Júlia também fica envergonhado e não fala muito. O outro, que apresenta a casa, é muito

falante e faz questão de mostrar tudo. Como já relatado neste trabalho, os pais são

analfabetos e os irmãos possuem uma história de escolarização difícil, marcada por

repetências sucessivas. A mãe parece não compreender bem o que é falado com ela, fica

repetindo as palavras e frases ditas pela mediadora. As condições de higiene da casa são

precárias e também o cuidado pessoal das crianças.

Júlia mostrou a gata Xaninha e segurou-a, enquanto a mediadora tirava uma foto.
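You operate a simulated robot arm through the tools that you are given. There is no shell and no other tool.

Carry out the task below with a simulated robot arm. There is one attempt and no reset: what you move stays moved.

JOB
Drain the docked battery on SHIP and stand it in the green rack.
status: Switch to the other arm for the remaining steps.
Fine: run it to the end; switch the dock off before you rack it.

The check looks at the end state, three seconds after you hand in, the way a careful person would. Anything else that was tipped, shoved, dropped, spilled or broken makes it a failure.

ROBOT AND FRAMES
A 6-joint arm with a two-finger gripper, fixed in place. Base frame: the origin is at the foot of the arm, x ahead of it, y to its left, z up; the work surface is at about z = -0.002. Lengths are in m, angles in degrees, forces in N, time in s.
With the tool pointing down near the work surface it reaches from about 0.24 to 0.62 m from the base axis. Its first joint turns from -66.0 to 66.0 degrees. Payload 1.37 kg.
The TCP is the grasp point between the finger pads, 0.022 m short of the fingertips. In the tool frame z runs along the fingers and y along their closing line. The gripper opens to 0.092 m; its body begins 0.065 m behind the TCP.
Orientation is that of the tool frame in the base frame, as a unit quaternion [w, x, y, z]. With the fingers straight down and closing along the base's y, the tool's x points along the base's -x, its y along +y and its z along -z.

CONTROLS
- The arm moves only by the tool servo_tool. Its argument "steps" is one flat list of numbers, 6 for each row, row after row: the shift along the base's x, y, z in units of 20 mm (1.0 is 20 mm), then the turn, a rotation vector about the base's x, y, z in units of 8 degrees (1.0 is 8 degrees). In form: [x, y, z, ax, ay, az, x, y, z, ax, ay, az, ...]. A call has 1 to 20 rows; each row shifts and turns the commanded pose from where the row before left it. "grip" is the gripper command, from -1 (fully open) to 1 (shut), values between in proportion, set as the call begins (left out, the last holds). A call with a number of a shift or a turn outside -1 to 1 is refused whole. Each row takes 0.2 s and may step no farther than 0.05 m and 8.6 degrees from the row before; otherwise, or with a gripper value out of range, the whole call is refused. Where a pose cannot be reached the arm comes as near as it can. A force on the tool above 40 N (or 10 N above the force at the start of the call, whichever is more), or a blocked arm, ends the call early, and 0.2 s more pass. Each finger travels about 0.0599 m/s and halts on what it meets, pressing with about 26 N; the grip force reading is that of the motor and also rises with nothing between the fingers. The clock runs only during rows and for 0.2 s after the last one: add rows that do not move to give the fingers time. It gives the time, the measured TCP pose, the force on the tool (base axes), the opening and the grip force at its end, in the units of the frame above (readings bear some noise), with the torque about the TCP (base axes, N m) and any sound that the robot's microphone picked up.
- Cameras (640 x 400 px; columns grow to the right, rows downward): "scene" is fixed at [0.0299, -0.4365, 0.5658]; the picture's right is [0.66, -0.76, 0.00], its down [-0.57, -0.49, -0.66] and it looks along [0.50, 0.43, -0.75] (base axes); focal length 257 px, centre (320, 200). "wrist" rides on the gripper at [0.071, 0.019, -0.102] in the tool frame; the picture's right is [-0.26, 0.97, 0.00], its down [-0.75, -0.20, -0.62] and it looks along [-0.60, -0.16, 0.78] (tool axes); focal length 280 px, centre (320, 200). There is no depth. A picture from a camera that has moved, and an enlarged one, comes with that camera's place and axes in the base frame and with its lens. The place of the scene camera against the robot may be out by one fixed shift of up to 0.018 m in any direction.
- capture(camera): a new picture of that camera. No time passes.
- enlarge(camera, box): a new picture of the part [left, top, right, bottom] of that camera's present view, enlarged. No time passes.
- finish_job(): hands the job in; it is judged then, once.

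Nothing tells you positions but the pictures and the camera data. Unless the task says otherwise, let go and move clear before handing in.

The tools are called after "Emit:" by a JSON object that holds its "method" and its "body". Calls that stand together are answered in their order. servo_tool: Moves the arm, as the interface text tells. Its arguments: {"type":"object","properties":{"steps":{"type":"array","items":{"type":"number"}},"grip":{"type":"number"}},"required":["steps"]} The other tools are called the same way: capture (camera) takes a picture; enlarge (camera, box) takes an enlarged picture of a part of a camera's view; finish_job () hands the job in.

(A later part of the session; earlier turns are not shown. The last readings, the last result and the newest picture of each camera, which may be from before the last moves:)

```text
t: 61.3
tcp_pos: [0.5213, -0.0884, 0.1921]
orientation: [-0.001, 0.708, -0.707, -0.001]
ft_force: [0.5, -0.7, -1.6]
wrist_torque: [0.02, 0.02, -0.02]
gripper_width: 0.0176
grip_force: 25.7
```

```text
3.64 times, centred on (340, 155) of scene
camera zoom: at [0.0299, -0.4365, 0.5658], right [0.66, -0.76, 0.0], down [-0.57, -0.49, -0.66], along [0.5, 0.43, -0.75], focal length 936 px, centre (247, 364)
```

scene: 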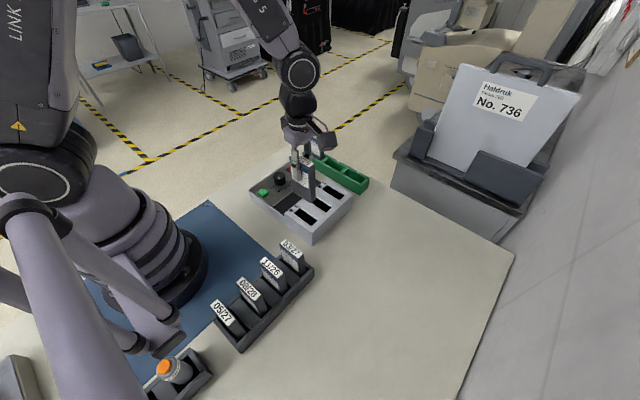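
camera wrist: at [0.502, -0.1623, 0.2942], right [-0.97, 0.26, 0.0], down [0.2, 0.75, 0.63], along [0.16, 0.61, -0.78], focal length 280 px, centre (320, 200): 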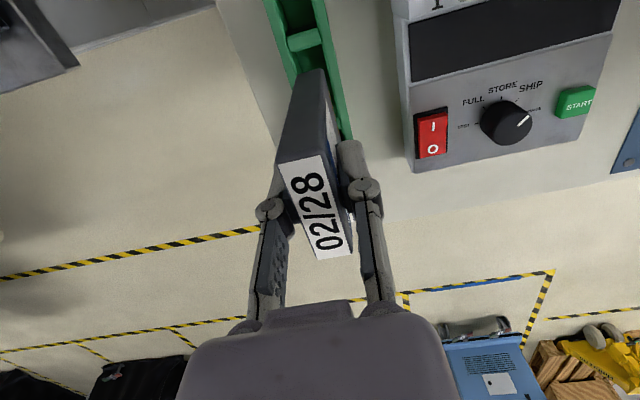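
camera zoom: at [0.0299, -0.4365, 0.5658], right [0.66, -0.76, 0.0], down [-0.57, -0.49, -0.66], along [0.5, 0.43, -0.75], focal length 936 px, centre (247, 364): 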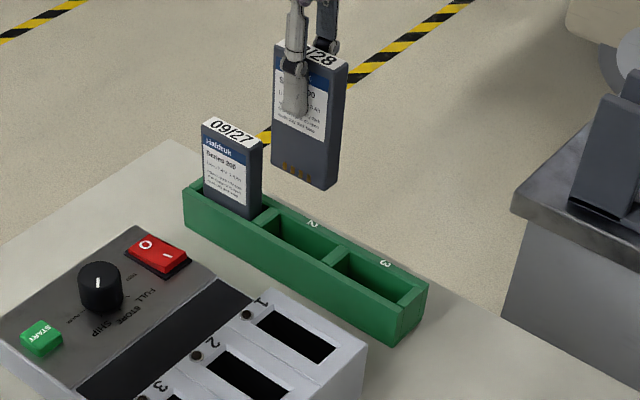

Além disso, os irmãos mostraram o Bobi, que é o cachorrinho da família. A cada foto

tirada, todos se aglomeravam e pediam para ver a foto na máquina digital. Eles ficavam

admirados ao se verem na máquina.

Foi um momento importante de contato com a família do sujeito e com o contexto de

socialização e interação vivenciado por ele. Acredita-se que valorizar e legitimar esse

contexto como a realidade social do sujeito pode favorecer o trabalho de escolarização

junto a ele e, consequentemente, o processo de letramento. Esta é a perspectiva que se tem

defendido, neste trabalho, desde o início.

Na próxima sessão, serão trabalhadas as imagens com a produção de fichas

elaboradas pela mediadora, envolvendo o contexto da visita e a aquisição de conhecimentos

referentes à leitura e à escrita, bem como noções básicas de contagem, em matemática.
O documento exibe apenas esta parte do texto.